Work to do.
A) Set down the text section as it stands from "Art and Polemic" to "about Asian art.", and nothing more.
B) Carry the text section on from its last sentence.
— START Data excerpt —
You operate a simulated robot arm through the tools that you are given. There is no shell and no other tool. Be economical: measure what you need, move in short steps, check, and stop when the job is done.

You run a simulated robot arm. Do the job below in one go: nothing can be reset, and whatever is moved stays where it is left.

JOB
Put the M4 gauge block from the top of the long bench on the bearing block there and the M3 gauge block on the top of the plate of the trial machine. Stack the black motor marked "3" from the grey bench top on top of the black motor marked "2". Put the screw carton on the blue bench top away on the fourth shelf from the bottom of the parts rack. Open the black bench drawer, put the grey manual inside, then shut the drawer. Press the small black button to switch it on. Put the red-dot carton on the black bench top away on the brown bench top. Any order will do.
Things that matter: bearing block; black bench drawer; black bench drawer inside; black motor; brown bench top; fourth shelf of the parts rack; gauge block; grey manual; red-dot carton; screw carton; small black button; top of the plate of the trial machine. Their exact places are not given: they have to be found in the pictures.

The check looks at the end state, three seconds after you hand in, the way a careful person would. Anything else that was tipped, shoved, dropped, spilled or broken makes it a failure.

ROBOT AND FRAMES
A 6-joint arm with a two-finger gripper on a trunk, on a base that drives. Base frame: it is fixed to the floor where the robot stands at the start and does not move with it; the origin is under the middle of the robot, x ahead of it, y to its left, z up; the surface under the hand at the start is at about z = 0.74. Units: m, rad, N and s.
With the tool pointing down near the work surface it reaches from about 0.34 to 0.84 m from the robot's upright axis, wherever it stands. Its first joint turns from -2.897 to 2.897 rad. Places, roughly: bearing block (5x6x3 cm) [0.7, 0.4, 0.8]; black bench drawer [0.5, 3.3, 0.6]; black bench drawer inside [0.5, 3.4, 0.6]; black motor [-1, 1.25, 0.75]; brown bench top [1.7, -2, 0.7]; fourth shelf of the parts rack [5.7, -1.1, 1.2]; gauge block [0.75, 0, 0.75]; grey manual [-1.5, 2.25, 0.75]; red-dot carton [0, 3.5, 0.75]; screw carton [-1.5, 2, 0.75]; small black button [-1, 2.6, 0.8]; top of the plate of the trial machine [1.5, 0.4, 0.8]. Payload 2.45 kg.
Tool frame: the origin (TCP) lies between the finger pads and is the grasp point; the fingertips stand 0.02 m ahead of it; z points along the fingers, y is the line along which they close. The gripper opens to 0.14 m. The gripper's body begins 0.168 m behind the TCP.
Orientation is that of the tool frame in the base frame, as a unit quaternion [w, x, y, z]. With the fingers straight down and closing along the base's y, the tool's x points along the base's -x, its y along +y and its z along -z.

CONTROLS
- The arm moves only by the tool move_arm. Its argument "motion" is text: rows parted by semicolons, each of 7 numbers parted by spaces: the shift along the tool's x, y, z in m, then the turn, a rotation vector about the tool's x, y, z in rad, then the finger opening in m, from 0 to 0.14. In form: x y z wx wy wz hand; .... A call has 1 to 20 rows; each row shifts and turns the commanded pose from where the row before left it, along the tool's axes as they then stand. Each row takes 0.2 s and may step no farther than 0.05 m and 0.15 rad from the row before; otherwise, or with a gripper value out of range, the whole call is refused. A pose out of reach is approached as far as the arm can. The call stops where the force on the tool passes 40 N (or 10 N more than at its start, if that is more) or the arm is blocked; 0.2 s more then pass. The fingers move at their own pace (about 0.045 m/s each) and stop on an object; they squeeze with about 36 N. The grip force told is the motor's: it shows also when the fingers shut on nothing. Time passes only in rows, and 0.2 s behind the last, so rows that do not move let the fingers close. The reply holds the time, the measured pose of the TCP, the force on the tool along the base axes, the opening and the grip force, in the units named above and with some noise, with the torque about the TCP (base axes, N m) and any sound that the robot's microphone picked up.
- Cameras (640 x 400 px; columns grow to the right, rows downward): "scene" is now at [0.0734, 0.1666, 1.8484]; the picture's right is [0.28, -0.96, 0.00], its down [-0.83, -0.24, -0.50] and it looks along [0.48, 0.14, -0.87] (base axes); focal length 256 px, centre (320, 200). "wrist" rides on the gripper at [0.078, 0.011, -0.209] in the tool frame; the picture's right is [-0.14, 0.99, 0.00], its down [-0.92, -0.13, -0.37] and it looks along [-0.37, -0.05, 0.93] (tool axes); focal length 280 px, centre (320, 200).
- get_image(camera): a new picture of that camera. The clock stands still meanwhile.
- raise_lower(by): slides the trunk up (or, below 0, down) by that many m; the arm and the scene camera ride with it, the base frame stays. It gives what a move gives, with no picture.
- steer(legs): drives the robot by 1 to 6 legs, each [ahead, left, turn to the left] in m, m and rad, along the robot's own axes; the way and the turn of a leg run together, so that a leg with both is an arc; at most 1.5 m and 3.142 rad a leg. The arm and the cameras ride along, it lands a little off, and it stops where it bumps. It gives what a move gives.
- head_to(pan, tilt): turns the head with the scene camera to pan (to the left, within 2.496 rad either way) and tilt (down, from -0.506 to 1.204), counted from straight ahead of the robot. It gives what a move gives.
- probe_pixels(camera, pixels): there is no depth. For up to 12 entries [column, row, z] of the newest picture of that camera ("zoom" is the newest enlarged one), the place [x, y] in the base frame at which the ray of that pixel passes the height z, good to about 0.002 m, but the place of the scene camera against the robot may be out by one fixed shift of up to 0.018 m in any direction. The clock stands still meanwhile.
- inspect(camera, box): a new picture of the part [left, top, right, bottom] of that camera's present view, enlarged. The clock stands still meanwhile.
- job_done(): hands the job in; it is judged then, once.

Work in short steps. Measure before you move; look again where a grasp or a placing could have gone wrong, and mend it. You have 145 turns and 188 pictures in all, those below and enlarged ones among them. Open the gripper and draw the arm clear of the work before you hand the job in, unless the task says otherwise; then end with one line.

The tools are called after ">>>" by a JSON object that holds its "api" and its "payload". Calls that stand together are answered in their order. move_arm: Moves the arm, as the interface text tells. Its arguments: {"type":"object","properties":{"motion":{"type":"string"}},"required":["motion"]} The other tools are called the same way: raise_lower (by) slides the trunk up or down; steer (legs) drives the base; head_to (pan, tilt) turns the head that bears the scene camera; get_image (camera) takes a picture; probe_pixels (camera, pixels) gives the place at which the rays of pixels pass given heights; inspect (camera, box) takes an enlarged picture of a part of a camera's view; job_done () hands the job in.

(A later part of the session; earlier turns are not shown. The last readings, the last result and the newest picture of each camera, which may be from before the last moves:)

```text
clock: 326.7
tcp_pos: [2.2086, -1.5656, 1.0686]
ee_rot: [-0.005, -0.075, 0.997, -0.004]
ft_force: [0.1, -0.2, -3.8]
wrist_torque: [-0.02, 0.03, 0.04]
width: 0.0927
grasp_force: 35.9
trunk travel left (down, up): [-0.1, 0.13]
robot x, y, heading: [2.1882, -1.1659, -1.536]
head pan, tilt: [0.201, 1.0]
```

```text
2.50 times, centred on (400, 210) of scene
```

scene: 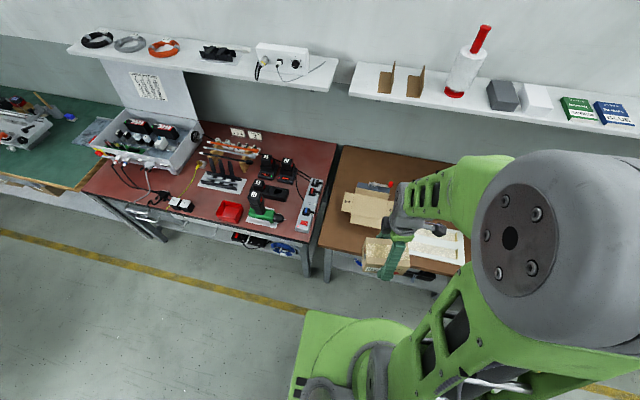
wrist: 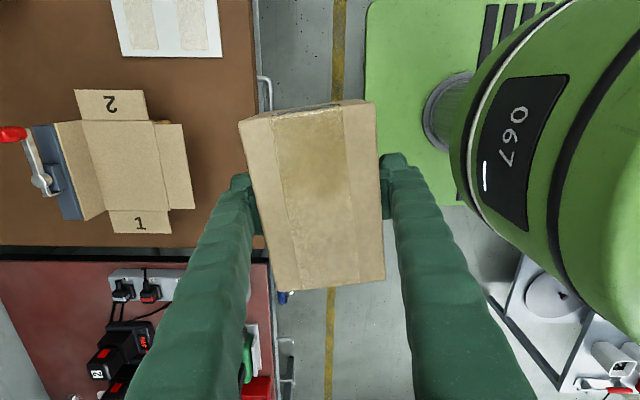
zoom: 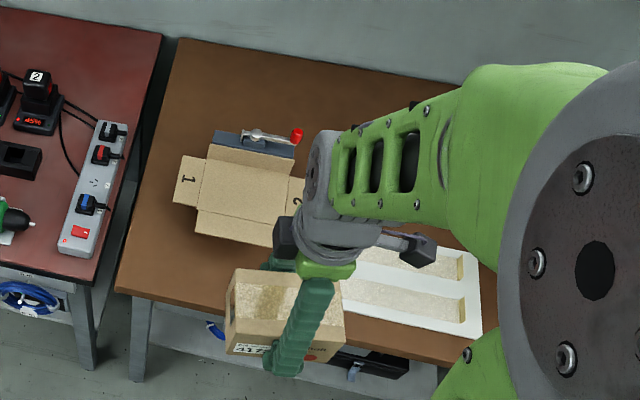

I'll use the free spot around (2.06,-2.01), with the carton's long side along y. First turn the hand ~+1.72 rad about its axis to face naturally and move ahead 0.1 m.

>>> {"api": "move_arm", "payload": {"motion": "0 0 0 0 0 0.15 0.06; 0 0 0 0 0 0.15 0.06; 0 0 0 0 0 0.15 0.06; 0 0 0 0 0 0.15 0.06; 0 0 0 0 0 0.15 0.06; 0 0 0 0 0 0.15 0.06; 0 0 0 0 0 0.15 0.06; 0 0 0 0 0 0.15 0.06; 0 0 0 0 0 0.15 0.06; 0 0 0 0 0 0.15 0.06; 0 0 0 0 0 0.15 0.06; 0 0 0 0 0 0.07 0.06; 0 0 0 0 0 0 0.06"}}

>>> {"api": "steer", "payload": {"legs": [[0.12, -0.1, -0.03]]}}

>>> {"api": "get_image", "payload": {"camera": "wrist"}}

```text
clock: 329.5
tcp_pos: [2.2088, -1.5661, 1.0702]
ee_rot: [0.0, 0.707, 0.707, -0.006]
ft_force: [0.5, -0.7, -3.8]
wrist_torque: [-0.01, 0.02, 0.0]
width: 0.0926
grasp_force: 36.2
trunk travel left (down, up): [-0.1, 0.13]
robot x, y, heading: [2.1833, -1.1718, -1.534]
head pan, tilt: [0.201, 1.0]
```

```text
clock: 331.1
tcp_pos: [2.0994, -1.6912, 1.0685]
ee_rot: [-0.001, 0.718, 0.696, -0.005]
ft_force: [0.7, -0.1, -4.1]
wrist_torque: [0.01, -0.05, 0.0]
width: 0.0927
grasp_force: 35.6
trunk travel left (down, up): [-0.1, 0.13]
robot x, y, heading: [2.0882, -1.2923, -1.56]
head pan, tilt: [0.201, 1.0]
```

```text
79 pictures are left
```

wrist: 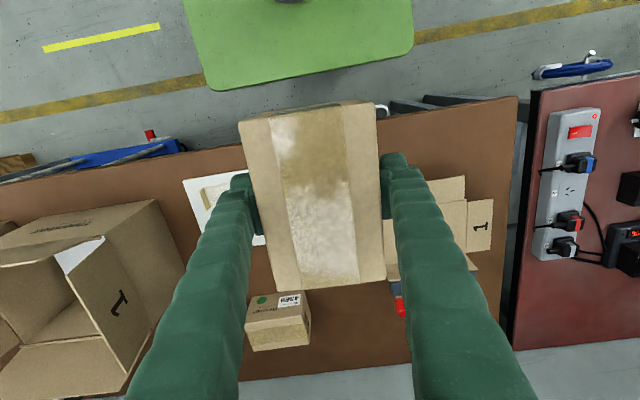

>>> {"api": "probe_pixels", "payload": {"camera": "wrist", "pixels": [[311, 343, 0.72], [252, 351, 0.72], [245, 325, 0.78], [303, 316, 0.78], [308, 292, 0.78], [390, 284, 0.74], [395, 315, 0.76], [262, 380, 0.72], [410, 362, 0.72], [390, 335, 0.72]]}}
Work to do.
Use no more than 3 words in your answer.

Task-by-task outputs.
— END Data excerpt —
— START Text section —
Pakistan has become a central pivot in contemporary global politics: but what does Western world know of its culture? In recent decades, Pakistan has seen a revival and radical reinvention of miniature painting, a traditional artform which had originally flourished under the patronage of the Mughal Empire in the sixteenth century and which had declined under the colonial influence of the British. Miniature painting has become the major movement in Pakistani contemporary art, and international exhibitions have been enthusiastically received by the global art community.
In this first detailed examination of the phenomenon of contemporary miniature painting in Pakistan, Virginia Whiles reveals how artists engage with and respond to underlying political, historical and cultural tensions. In contrast to India, where the miniature tradition is preserved only through its tourist industry of reproduction, miniature painting in Pakistan has broken free of its traditional cast and has become a medium for its artists to challenge the world around them. Although the paintings are rendered with ornate traditional technique, in content they provide a subtle, satirical treatment of serious issues: from religious and political fundamentalism to "McDonalization", from violence against women to nuclear warfare, from the pressure of Purdah to the machismo of lollywood film posters.
Art and Polemic in Pakistan provides a fascinating insight into Pakistani responses to national and international issues through the medium of miniature painting, and over sixty paintings from artists based at the national College of Art in Lahore - the institute at the heart of the contemporary movement - are reproduced here in full colour. Whiles therefore sheds new light upon the links between art and culture politics, and between indigenous and global aesthetics, presenting an artform which challenges common Western assumptions about Asian art.
— END Text section —
Task-by-task outputs.
A)
Art and Polemic in Pakistan provides a fascinating insight into Pakistani responses to national and international issues through the medium of miniature painting, and over sixty paintings from artists based at the national College of Art in Lahore - the institute at the heart of the contemporary movement - are reproduced here in full colour. Whiles therefore sheds new light upon the links between art and culture politics, and between indigenous and global aesthetics, presenting an artform which challenges common Western assumptions about Asian art.

B)
Reviews:
"This book tells a compelling story of the spectacular and somewhat unlikely revival of the magnificent medieval Mughal miniature painting genre in contemporary Pakistan and it subsequent success in the global art world. It deftly circumvents the prevailing stereotypes of upheaval, violence and fundamentalism in past 9/11 Pakistan with an alternative story of aesthetic ferment waged through satire, irony, subversion, criticism and the presumed orthodoxy of tradition. The book is extremely well-placed to help us rethink easy assumptions about this troubled recent history of Pakistan through the prism of the recent revival of miniature painting." -Stephen Hughes, Director, MA Anthropology of Media, Department of Anthropology and Sociology, School of Oriental African Studies, University of London.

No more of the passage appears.